Update: QE Speculation Dismissed by Source Close to Central Bank

China will strengthen targeted funding support for the economy but will shun across-the-board quantitative easing (QE) to keep its debt problems in check, a source close to the central bank told Caixin, downplaying expectations for aggressive monetary loosening sparked by remarks from a finance ministry official.
A senior official at the Ministry of Finance recently called for the use of treasury bonds as quasi money, drawing speculation that China might be planning to use large-scale bond purchases to inject liquidity into the world’s second-biggest economy as growth slows. But a source close to China’s central bank has downplayed the idea.
In quantitative easing, a central bank increases the supply of money by purchasing government and other bonds with cash. Following the 2008 financial crisis, the U.S. Federal Reserve bought massive amounts of debt and poured trillions of dollars into the world economy. The American central bank’s years-long QE program is credited with preventing the Great Recession from turning into a global depression. Central banks in Japan, the United Kingdom and elsewhere have similarly followed QE strategies in recent decades.
China’s finance ministry will study how to enhance the role of treasury bonds as a principal tool for the central bank’s open market operations, expanding their use in the transmission of monetary policy, Guo Fangming, deputy director of the Treasury Department under the Finance Ministry told an economic forum Wednesday, according to a report published by the state-run Securities Times.
At a separate event Thursday, Wang Xiaolong, the director of the Treasury Department, said even though the central bank hasn’t used the purchase and sale of treasury bonds as its main tool to adjust monetary policy, treasury bonds have been used as the main collateral for the central bank’s various monetary policy tools, such as the medium-term loan facility (MLF). The treasury bonds have played a key role in facilitating the central bank’s monetary policy, Wang said.
A person close to the Finance Ministry told Caixin that the ministry and the central bank have been in discussion on how to improve coordination between government bonds and monetary policy.
“If you look at what the developed countries have done, you will have an answer,” the person said. “We hope the process could speed up.”
But a source close to China’s central bank has downplayed the idea of treating treasury bonds as quasi money. The person told Caixin that treasury bonds, even though they are regarded as high-quality liquid assets by regulators, are not a payment tool and therefore are not so-called quasi money.
The PBOC has rolled out a series of countercyclical measures, including cutting the reserve-requirement ratio four times last year and once more earlier this month, and providing lower-cost liquidity to banks willing to lend more to smaller companies.
Liquidity currently is reasonably ample, providing sufficient financial support for the real economy, and there is no need to provide large-scale liquidity through QE, the person close to the central bank said.
The person also said treasury bonds, as collateral for the central bank’s open market operations, are already well connected with monetary policy.

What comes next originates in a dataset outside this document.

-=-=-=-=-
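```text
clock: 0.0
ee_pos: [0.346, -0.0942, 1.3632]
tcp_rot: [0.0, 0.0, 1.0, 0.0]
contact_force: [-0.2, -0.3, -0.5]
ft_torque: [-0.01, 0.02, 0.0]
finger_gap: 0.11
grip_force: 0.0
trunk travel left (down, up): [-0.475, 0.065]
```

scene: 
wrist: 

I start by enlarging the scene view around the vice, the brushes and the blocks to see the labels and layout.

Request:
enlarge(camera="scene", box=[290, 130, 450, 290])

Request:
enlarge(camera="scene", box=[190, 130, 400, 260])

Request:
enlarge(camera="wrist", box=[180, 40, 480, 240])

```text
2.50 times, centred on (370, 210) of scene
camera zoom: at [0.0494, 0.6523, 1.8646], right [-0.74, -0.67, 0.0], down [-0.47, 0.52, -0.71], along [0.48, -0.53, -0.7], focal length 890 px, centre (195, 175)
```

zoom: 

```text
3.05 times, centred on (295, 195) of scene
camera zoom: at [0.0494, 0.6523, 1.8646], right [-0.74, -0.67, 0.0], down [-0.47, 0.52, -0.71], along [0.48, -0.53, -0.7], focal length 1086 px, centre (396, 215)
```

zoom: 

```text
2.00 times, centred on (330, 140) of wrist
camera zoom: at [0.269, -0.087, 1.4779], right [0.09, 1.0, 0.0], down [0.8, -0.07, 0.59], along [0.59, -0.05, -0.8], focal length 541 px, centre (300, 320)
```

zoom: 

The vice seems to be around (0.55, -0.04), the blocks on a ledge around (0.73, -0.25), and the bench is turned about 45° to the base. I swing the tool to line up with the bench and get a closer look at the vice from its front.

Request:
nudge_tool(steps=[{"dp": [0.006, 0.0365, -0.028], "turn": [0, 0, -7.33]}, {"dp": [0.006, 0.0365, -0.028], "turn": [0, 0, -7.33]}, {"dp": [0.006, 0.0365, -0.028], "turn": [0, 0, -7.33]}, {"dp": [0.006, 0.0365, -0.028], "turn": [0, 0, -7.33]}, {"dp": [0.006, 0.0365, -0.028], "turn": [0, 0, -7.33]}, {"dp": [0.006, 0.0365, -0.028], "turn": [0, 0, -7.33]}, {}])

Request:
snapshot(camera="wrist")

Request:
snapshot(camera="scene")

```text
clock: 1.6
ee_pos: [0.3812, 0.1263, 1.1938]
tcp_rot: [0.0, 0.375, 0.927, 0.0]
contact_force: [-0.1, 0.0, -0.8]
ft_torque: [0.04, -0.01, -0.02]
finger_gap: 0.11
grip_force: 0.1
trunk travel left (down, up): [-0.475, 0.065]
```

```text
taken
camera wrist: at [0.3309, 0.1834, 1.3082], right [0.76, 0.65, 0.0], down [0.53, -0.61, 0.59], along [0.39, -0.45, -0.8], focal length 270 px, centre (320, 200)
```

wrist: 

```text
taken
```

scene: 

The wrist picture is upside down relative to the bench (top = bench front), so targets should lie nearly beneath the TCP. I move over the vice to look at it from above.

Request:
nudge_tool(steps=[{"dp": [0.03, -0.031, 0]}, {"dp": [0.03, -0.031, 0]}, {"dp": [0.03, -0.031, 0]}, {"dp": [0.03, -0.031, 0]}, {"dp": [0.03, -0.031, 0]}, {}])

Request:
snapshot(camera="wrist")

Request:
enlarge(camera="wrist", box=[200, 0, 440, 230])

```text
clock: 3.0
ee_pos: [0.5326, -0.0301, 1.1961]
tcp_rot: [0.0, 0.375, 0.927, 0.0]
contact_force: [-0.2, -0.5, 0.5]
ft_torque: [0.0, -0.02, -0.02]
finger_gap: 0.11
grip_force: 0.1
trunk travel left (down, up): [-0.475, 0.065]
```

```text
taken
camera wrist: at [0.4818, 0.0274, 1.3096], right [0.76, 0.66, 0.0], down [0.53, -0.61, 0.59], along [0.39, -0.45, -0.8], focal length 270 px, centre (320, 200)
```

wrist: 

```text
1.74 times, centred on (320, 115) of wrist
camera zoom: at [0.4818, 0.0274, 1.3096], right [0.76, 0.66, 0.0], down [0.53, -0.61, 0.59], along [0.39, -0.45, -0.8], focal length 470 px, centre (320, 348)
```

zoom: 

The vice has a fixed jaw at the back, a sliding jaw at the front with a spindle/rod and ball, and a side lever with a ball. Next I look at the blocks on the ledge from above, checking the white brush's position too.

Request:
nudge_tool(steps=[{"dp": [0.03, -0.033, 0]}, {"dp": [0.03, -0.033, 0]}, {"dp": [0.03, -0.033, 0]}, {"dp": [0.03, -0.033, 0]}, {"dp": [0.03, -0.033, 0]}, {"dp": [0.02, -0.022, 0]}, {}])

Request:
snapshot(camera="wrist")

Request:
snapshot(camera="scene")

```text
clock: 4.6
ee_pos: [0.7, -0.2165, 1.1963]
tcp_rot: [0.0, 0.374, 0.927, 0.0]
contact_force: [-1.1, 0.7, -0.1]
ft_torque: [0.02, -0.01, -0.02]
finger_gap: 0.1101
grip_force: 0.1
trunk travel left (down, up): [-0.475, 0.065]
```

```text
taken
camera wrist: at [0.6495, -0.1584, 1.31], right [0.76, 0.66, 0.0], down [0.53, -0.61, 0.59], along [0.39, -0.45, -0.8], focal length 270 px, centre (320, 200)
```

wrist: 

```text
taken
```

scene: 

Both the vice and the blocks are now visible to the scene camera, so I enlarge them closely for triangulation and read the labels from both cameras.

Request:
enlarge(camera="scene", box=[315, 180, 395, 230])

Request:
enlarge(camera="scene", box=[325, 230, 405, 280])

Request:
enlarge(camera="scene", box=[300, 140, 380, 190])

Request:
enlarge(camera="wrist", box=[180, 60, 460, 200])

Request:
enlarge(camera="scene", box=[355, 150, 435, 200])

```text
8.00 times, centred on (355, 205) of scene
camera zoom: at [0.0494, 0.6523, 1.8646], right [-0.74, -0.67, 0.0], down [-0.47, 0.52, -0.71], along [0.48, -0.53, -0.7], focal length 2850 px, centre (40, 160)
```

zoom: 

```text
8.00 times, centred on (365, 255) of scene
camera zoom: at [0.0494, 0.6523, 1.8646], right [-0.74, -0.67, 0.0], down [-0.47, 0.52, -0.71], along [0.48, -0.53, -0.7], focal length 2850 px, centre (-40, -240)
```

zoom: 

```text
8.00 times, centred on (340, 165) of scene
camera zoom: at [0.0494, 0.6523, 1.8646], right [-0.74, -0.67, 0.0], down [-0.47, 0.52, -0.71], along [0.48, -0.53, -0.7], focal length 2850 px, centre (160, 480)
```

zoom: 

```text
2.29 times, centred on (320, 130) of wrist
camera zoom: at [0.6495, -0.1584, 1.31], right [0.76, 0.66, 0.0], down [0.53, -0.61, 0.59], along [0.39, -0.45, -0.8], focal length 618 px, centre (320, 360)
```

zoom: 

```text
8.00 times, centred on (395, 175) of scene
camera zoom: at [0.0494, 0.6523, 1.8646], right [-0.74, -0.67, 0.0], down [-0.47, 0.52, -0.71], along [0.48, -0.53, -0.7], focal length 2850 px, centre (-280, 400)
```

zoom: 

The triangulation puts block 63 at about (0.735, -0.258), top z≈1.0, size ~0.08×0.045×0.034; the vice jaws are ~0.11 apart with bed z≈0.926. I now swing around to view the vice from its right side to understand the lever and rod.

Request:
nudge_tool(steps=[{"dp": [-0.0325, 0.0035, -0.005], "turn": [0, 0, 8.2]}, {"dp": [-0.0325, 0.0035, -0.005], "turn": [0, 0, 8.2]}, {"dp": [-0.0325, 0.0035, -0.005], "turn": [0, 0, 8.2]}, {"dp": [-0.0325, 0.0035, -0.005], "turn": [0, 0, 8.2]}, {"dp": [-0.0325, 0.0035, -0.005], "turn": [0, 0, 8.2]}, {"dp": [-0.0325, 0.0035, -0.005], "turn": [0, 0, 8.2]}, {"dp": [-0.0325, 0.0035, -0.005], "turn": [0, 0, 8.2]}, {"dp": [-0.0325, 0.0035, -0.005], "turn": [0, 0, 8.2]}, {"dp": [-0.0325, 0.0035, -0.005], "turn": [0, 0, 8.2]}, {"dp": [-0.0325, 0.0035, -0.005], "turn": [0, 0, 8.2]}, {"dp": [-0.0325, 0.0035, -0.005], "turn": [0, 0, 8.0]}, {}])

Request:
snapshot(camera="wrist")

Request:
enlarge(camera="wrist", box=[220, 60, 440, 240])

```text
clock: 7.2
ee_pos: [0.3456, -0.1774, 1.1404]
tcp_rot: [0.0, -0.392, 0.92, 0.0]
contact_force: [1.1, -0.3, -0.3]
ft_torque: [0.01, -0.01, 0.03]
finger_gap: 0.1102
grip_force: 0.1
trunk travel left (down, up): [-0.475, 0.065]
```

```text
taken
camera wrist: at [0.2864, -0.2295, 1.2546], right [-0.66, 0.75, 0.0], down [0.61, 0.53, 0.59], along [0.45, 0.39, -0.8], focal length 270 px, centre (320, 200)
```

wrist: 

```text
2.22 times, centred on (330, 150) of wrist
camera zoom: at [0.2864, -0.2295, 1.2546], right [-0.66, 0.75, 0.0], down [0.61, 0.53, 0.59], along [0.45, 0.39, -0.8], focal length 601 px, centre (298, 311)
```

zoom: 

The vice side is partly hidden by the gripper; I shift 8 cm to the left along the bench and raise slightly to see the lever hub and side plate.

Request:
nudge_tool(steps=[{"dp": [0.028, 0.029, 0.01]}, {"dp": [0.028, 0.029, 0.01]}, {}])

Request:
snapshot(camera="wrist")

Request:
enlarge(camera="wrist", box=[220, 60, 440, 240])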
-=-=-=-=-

The law governing the PBOC specifies that the central bank may not “make an overdraft for the government,” and may not directly subscribe or underwrite treasury bonds or other government bonds. But the central bank is allowed to trade in government bonds on the open market to implement monetary policies.
During 2001 to 2003, the PBOC purchased and sold treasury bonds on the open market to adjust the money supply. But the central bank later found it didn’t have enough treasury-bond holdings to hedge large amounts of liquidity. So the PBOC began to issue central bank bills to manage liquidity.
At the Central Economic Work Conference held at the end of 2018, China’s top leadership set a tone for prudent monetary policy as “neither too tight nor too loose” while maintaining market liquidity at a reasonably ample level, emphasizing the need to avoid “flooding the market with liquidity”.